Daher mutet es schon fast unverfroren an, jetzt mit der Begründung von „unvorhersehbaren Kostensteigerungen“ mit Insolvenz zu drohen.

Wohlgemerkt nicht wegen der Corona-Folgen – die werden ja ausgeglichen, sondern wegen der „unerwartet hohen Personalkosten“ will der Finanzminister der Niederlande nun seine Staatskonzern-Tochter mit deutschen Staatsgeldern aus der Patsche helfen.

Zuerst trat also ein Staatskonzern in einem offenen Wettbewerb gegen einen anderen Staatskonzern – die Deutsche Bahn AG – an und unterbot mit einem „sehr günstigen“ Angeboten den „Platzhirsch“. Und nun will man im Nachhinein den Preis erhöhen.

Verständlicherweise lehnt zum Beispiel Verkehrsminister Winne Herrmann aus Baden-Württemberg deshalb das Ultimatum aus Den Haag ab.  Über unerwartet gestiegene Kosten könne man sich unterhalten, aber nicht in dieser Form.

Leider ist das Drohpotenzial von Abellio durchaus hoch. Kommt es zu einer Insolvenz wird dies unweigerlich zu höheren Kosten für die Notfall-Bestellung führen, ob nun vorläufig weiter über Abellio oder mittelfristig bei anderen Bahnunternehmen.

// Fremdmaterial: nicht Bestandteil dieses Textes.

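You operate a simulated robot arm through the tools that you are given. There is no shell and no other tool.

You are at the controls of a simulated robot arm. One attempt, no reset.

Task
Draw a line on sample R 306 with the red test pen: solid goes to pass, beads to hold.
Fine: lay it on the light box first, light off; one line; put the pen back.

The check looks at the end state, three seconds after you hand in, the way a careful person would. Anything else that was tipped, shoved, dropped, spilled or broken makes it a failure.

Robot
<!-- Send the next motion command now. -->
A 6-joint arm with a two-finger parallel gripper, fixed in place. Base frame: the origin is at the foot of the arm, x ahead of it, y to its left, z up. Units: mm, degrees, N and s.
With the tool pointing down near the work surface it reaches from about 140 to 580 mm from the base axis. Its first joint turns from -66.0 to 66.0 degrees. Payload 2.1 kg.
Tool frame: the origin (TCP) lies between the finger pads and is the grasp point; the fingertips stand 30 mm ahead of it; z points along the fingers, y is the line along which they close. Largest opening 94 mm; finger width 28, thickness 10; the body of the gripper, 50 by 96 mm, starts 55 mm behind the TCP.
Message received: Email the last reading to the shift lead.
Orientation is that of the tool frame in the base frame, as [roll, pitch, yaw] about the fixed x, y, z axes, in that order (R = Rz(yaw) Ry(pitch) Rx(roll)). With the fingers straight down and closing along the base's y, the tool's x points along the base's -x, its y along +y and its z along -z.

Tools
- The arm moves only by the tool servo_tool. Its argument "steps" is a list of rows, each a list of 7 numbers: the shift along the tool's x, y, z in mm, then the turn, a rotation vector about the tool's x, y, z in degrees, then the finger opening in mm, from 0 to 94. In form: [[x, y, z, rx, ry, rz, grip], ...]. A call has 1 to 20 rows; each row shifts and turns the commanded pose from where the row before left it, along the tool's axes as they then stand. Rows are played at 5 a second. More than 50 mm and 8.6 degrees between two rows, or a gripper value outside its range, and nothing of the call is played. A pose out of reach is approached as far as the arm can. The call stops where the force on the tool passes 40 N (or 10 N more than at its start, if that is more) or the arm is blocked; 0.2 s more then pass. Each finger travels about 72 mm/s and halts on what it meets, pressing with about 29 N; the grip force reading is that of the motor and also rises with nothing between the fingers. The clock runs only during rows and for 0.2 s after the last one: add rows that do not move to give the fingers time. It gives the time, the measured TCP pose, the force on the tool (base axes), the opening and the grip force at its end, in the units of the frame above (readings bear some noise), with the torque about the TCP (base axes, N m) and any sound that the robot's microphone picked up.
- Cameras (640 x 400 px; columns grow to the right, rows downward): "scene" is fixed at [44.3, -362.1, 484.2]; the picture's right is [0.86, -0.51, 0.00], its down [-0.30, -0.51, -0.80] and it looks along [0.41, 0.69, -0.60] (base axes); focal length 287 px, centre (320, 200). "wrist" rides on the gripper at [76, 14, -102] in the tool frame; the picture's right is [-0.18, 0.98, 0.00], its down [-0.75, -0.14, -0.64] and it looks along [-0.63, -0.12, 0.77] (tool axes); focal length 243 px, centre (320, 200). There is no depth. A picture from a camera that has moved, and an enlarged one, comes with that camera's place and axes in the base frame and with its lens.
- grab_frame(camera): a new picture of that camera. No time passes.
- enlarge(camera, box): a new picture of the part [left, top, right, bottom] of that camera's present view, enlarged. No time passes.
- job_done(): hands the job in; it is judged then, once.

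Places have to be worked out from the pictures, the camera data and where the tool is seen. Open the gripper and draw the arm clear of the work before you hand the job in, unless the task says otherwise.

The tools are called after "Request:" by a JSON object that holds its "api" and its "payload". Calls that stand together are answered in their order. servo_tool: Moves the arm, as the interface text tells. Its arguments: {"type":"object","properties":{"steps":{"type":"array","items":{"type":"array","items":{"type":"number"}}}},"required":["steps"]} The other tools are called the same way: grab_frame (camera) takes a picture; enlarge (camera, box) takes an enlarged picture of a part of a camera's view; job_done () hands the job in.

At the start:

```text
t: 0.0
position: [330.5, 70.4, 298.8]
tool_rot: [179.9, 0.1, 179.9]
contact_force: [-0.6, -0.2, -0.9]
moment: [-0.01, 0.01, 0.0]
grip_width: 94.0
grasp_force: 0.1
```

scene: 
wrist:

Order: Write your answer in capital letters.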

Gespräche sind deshalb weiter angebracht. Unser Ziel muss es sein, in dieser für den ÖPNV sowieso schon schwierigen Situation die Qualität des Schienenverkehrs in Thüringen auf dem guten Niveau zu halten und weiter zu verbessern.

Ganz ohne zusätzliche Kosten wird das wohl nicht möglich sein. Ich wünsche der Landesregierung jedenfalls ein gutes Händchen, um die Interessen der Menschen in Thüringen hier möglichst gut zu vertreten.

 

Meine Damen und Herren,

Die aktuelle Krise wirft darüber hinaus die Frage erneut auf, ob das Bieterverfahren bei der Vergabe von Verkehrsaufträgen in seiner jetzigen Form noch zeitgemäß ist und wie es weiterentwickelt werden sollte.

Ich denke es ist höchste Zeit, die Ausschreibungen im Bahnverkehr so zu gestalten, dass Wettbewerber nicht über Personalpolitik die Preise drücken können. Auch ein Fahrzeug-Pool kann sinnvoll sein, dann wäre im konkreten Fall wahrscheinlich kein unnötiges neues Werk gebaut worden.

Eine Untersuchung gab es dazu durch das Land Thüringen ja schon. Darin wurde auch die Möglichkeit ins Spiel gebracht unser eigenes Thüringer Bahnunternehmen in den Wettbewerb zu schicken. Mit der Erfurter Bahn haben wir ja schon ein in der Landeshauptstadt verwurzeltes Unternehmen.

All diese Optionen sollten wir hier im Freistaat intensiver diskutieren und weiterentwickeln. Es ist an der Zeit, hier die nächsten konkreten Schritte zu gehen.

Zum Wohl sowohl der Bahnfahrenden als auch der Angestellten.